Headlining Ozon’s most prestigious cast list to date are Catherine Deneuve and Depardieu, their seventh screen collaboration in thirty years (and neither looks any the worse for wear).  The on-screen magic is still there, and even though Depardieu is cast in one of his more macho roles, Deneuve still manages to look as though she is the one with the Y chromosome, even if outwardly she resembles the acme of grace and femininity.  The part of Suzanne Pujol is a gift for Deneuve, allowing her to do what she does best, playing a strong female character with considerable comic verve, wiping the floor with her male co-stars as she does so.  Although her portrayal here does bring to mind those ghastly caricatures of iron-willed women that were endemic in sitcoms of the 1970s and 80s (doubtless influenced by a certain British Prime Minister of the time), there is also a reality and human side to her character, something that is perhaps lacking in most of the other protagonists.  Whilst it is a treat to sit back and watch an ensemble that includes such talented performers as Fabrice Luchini, Karin Viard, Judith Godrèche, Jérémie Renier and Sergi López (all as excellent as ever), the sheer abundance of star power in this film is an unnecessary distraction that does weaken its message, but not its entertainment value.  

It is particularly gratifying to see François Ozon return to the gloriously über-kitsch stylisation of his early films, Sitcom (1998), Gouttes d’eau sur pierres brûlantes (2000) and 8 femmes (2002).  What made Ozon such an interesting and likeable director in his early years was the almost surreal theatricality of his mise-en-scène, which somehow rendered his explorations of identity both intensely provocative and deeply sinister.  In Potiche, Ozon ups the kitsch quotient to astronomical proportions and, as you watch it, you really do feel as though you have been sent back to the late 1970s - to the time when glamour troopers like Farrah Fawcett and Stefanie Powers struck their blow for female equality, unwittingly enacting every last adolescent male fantasy as they did so.  Those were the days...

Like the two directors who appear to have had the greatest influence on him - Douglas Sirk and Rainer Fassbinder - Ozon employs a style of cinema that is trashy, démodé and easily open to ridicule, so that he can sneakily make a damning critique of contemporary society without anyone (other than the enlightened minority) noticing.  You have to be either French or up to date with French current affairs to catch the anachronistic little in-jokes which give the film its satirical punch.   Deneuve’s character was apparently inspired by Ségolène Royal, the Socialist Party candidate in the 2007 French Presidential election, whilst Fabrice Luchini’s character clearly owes something to alpha male Nicolas Sarkozy (even quoting his tough love, macho posturing rhetoric).  Potiche may look like an old-fashioned battle of the sexes comedy that has just popped out of a 1970s time-warp but it is actually a film that is highly relevant for our time.  It prompts us to reflect on what sexual equality really means, whether it can ever be attained, and indeed whether it is even desirable.  Do we really want a world where women feel they have to behave like men all the time, and where men are left feeling they have been totally usurped and emasculated?  Just what are the appropriate gender roles for the new millennium?   François Ozon leaves us with much food for thought, but only after we have finished laughing our guts out.

© James Travers 2011


Francois Ozon’s Potiche (aka Trophy Wife) is set in a French provincial town in 1977, the year in which Ozon was just ten years old.  To make this film seems important for the director to allow him to come to terms with the results of his dedication to cinema after twenty years of a successful career.  It is Ozon’s adieu to French cinema as an artform which addressing life in its entirety, not just particular problems of life.  Ozon was never himself part of that kind of cinema:  he was too young when it was at its peak and he needed to resolve for himself in his films a number of specific existential problems.  It was also very difficult for the director to overcome the commercial aspects of cinema.  Making Potiche was for Ozon even more important than overcoming the fact that he wasn’t able to make this kind of film (addressing life in its wholeness) before.
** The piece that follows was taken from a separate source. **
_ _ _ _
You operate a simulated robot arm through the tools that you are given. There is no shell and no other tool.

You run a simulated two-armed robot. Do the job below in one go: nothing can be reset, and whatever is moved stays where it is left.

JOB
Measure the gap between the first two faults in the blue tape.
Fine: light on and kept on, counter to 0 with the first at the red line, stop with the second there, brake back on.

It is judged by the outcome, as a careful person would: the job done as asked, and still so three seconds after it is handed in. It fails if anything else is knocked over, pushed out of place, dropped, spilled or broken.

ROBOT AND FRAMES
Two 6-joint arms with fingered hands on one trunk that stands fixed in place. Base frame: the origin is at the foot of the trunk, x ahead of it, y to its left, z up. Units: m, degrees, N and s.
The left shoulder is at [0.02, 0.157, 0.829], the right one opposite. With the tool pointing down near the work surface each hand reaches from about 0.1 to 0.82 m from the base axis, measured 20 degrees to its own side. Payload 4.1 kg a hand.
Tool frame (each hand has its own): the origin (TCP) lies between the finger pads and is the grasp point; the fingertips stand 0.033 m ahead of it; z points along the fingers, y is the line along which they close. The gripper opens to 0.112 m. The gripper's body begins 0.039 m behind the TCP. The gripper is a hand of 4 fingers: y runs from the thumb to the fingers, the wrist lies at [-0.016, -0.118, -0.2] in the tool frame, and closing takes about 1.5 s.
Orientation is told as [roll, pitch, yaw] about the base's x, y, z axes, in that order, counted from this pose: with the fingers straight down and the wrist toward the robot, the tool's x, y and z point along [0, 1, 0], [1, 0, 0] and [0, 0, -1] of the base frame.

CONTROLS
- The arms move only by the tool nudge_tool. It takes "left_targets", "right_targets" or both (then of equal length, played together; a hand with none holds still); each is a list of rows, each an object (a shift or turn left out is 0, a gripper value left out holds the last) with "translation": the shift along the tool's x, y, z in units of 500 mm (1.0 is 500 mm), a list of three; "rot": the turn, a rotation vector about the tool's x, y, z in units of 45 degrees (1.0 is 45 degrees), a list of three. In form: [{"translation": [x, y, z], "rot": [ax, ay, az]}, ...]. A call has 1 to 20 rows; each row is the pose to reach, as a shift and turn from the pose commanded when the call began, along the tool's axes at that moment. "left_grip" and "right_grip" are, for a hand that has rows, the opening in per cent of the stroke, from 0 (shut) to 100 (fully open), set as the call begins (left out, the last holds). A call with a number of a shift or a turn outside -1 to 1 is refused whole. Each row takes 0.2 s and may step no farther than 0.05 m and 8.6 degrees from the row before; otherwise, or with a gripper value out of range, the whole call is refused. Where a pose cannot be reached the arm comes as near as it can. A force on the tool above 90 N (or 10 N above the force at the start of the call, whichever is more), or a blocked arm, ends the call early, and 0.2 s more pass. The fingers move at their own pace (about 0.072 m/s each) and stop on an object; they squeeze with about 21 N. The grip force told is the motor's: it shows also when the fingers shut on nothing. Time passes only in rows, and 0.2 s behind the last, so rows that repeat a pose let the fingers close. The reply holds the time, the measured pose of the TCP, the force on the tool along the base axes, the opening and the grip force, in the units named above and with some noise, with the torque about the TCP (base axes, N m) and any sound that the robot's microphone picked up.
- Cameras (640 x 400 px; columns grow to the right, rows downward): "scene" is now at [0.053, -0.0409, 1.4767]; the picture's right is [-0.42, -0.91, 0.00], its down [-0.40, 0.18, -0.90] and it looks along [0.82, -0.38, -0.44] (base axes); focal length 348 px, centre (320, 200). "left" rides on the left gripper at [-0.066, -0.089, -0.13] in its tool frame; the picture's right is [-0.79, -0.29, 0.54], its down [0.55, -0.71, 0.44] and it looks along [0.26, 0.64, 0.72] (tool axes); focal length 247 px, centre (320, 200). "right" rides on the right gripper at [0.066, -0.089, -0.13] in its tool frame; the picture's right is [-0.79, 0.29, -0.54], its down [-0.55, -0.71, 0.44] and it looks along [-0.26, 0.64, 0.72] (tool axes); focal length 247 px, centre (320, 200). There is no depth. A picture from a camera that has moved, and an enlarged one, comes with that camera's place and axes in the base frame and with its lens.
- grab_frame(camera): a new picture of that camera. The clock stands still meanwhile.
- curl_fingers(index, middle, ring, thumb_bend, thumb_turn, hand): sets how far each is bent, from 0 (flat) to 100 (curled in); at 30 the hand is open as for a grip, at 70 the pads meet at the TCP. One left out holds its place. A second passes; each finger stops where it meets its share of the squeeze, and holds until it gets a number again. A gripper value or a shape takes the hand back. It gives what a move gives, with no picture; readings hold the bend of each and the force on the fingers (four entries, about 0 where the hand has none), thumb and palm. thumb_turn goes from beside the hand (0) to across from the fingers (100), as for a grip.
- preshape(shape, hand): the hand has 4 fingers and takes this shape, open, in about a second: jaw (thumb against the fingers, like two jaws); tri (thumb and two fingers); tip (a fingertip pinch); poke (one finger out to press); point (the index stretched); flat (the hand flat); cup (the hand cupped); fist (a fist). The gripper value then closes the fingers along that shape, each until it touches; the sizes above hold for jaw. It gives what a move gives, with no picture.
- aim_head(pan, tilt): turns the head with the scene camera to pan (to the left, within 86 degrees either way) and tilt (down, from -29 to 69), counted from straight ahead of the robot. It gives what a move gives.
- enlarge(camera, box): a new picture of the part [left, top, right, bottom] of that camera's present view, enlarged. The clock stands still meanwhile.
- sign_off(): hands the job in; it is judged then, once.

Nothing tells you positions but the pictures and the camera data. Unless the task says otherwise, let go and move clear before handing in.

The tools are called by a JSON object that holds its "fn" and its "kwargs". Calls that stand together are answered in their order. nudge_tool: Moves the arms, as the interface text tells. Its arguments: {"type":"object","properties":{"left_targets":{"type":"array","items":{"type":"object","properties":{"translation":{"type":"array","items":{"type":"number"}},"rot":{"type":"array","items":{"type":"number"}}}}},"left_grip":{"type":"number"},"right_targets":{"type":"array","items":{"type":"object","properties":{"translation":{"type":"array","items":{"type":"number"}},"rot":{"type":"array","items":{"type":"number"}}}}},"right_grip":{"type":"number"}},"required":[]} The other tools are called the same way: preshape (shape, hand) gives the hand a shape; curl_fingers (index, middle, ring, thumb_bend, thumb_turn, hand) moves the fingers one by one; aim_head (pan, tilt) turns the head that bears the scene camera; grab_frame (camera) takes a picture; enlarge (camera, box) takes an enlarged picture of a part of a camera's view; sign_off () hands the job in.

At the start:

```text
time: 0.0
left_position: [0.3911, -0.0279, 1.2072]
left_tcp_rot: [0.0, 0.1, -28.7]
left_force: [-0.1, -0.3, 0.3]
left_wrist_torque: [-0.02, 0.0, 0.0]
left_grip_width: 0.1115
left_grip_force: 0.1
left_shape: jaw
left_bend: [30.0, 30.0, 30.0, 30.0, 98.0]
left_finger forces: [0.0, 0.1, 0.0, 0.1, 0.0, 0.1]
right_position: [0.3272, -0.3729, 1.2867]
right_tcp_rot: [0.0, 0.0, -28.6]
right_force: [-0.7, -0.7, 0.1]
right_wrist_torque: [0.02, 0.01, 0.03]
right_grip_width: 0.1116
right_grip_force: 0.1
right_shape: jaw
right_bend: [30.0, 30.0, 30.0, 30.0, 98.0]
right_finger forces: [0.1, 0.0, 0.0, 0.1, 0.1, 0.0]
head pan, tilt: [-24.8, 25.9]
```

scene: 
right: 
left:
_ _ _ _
Potiche is also Ozon’s nostalgic farewell to artistic cinema with political awareness (not just a political film).  

In a way, as a director and a thinker, Ozon was always a potiche of European cinema.  He never addressed life in a wholeness that could include a political aspect with its existentialist naturalism.  Only now, with this film of 2010, Ozon is psychologically and artistically strong enough to overcome these limitations and become the real (albeit nostalgic) inheritor of a kind of cinema that has almost ceased to exist - Godard and Resnais are the last living giants of that kind of cinematic art.  Ozon’s film gives today’s filmgoers a chance to appreciate a kind of cinema that is more concerned with life and its political concerns than its prevailing commercial counterpart.